__THE REQUEST__. Pictures stay out of the copy; set down each line of the listing below exactly.

__DATA SHOWN__.
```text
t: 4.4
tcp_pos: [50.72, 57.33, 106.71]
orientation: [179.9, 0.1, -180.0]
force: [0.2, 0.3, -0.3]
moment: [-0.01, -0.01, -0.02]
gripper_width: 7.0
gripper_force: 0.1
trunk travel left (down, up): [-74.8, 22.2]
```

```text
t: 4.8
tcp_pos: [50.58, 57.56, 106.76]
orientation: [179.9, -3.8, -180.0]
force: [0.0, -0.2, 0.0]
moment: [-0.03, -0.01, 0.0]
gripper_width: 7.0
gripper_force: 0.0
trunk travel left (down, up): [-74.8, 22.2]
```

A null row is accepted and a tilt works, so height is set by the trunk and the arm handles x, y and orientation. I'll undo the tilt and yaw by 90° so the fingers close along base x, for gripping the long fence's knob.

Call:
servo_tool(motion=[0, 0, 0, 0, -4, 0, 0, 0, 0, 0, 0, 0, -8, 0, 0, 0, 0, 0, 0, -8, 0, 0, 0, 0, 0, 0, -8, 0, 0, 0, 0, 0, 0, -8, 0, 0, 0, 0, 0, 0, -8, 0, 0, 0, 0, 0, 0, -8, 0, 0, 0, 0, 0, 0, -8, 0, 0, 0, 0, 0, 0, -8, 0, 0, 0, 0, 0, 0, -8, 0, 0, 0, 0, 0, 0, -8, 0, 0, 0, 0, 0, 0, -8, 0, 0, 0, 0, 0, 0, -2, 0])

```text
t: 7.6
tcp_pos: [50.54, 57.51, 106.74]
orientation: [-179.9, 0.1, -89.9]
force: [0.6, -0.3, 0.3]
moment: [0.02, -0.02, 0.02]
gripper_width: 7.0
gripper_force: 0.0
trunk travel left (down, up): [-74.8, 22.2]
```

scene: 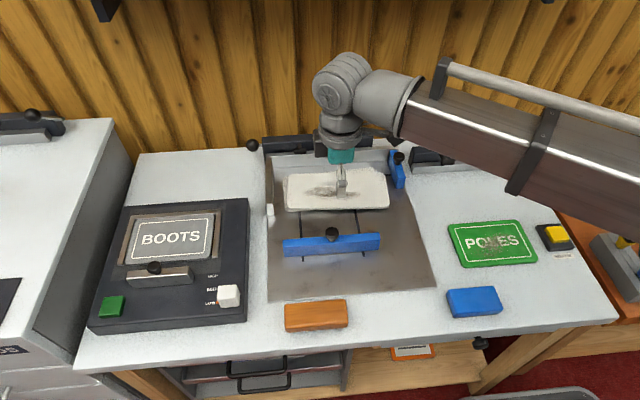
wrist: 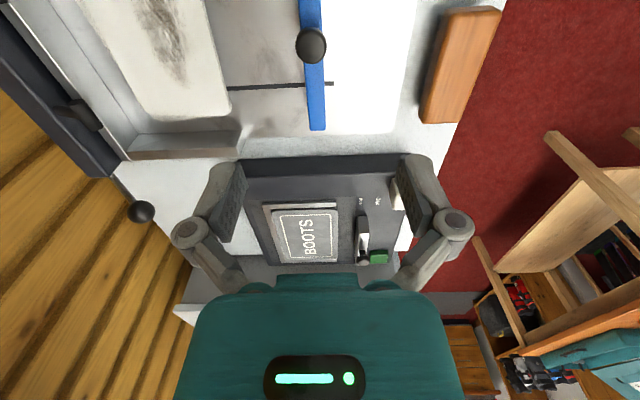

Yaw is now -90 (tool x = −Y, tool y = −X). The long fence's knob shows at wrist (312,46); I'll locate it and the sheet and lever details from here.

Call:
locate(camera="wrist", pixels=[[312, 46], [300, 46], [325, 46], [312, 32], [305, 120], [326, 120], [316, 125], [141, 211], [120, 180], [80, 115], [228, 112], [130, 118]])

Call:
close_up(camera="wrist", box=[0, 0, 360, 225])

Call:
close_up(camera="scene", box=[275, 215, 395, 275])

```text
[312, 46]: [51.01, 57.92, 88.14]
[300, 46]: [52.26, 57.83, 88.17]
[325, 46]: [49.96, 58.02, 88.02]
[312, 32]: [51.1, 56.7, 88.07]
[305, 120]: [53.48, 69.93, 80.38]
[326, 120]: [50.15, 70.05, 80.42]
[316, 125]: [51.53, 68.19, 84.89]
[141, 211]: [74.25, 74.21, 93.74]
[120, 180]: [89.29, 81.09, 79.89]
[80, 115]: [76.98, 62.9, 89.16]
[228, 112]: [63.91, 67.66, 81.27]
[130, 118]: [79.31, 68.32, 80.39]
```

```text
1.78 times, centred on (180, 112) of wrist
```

__TASK SOLUTION__.
```text
t: 4.4
tcp_pos: [50.72, 57.33, 106.71]
orientation: [179.9, 0.1, -180.0]
force: [0.2, 0.3, -0.3]
moment: [-0.01, -0.01, -0.02]
gripper_width: 7.0
gripper_force: 0.1
trunk travel left (down, up): [-74.8, 22.2]
```

```text
t: 4.8
tcp_pos: [50.58, 57.56, 106.76]
orientation: [179.9, -3.8, -180.0]
force: [0.0, -0.2, 0.0]
moment: [-0.03, -0.01, 0.0]
gripper_width: 7.0
gripper_force: 0.0
trunk travel left (down, up): [-74.8, 22.2]
```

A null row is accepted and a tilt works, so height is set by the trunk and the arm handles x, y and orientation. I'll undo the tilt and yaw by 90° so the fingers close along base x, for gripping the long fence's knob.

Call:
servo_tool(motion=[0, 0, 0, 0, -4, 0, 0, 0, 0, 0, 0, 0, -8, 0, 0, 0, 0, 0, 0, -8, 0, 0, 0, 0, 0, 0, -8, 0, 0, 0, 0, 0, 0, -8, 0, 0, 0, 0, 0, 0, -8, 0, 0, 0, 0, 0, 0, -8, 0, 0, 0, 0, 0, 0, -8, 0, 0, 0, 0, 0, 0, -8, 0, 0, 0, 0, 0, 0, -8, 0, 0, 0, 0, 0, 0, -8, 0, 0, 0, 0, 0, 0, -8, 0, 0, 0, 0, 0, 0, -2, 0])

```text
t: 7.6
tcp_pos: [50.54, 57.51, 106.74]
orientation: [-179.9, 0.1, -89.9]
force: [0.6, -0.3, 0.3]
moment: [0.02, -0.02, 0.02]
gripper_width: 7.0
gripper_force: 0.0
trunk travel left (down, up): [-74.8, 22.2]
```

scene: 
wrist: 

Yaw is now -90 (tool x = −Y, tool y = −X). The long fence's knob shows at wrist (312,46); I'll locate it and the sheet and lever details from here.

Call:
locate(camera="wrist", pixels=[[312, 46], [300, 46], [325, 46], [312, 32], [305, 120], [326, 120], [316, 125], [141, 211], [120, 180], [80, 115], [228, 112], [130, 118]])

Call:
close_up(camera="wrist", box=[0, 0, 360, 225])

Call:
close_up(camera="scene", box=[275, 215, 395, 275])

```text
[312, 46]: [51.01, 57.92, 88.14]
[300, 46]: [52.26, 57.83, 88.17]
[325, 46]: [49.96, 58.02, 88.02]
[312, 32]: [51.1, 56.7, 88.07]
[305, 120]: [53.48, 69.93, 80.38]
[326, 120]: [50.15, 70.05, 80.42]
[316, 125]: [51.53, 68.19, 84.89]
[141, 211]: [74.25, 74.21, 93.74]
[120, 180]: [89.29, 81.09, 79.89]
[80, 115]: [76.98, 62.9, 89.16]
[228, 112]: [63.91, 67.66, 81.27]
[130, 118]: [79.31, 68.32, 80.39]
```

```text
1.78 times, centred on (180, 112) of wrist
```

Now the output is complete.